A conservationist who voiced the earliest warnings about India’s dwindling natural heritage. A legend whose knowledge of the forests of India and the birds and animals that he encountered was unsurpassed. His bestselling books on shikar and jungle lore have inspired generations of wildlife enthusiasts. Much of Corbett’s life remains enigmatic, though two biographies have been written about him and he has been the subject of several films.

Through the lens of fiction, Stephen Alter shows us the man behind the legend and explores both the shadows and the sunlight of his jungle world.

The Dalliance of Leopards

A sweeping international thriller that explores the geopolitical fault lines of South Asia.

Colonel Imtiaz Afridi, India’s legendary spymaster, has zeroed in on a new threat emanating from the borderlands over which he keeps watch from his surveillance center in the Himalayan foothills.

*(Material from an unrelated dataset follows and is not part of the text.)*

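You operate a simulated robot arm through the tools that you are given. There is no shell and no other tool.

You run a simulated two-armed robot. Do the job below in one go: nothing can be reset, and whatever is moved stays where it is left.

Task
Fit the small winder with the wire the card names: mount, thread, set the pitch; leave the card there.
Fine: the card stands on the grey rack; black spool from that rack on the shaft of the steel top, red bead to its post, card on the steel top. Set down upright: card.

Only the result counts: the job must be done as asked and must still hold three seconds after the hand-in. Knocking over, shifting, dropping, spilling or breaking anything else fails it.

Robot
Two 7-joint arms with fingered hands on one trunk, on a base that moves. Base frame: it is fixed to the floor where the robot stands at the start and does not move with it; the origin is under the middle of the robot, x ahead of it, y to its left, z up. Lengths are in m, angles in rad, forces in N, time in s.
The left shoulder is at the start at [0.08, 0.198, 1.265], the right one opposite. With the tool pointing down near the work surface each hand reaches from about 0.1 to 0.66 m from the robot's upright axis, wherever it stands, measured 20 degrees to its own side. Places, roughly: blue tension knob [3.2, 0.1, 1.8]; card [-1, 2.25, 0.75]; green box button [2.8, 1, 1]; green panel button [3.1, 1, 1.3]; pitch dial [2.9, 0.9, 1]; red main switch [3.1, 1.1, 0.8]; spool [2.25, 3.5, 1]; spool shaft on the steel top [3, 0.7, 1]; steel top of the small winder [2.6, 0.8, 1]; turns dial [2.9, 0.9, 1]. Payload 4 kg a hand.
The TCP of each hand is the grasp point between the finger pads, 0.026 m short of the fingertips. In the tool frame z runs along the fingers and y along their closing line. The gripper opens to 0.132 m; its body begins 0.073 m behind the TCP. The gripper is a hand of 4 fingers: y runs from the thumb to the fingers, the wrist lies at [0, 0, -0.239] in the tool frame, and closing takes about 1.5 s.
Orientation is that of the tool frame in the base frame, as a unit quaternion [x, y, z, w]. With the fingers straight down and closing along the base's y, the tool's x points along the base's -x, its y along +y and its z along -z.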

An elusive warlord—faceless, nameless, and known only by his nom de guerre Guldaar, meaning “leopard” in Urdu—has built an illicit empire throughout the lands that Alexander the Great once conquered, based on extortion, money laundering, corruption, and murder. His reach extends across national boundaries, and with support from elements in the CIA and Pakistan’s ISI, he plays tribal factions and sovereign nations off each other and threatens to destabilize the entire, nuclear-armed region.

Seizing on Guldaar’s one vulnerability, his ex-lover living with their son under CIA control in the United States, Afridi calls on agent Annapurna “Anna” Tagore to spring her loose and return her to India, where he needs her help to lay a trap. Meanwhile, when an American journalist reporting from Pakistan comes too close to the inner workings of Guldaar’s empire, he is kidnapped by the Taliban and traded to the warlord as a hostage. As Afridi closes in, the American will become a critical bargaining chip in Guldaar’s ruthless battle for survival.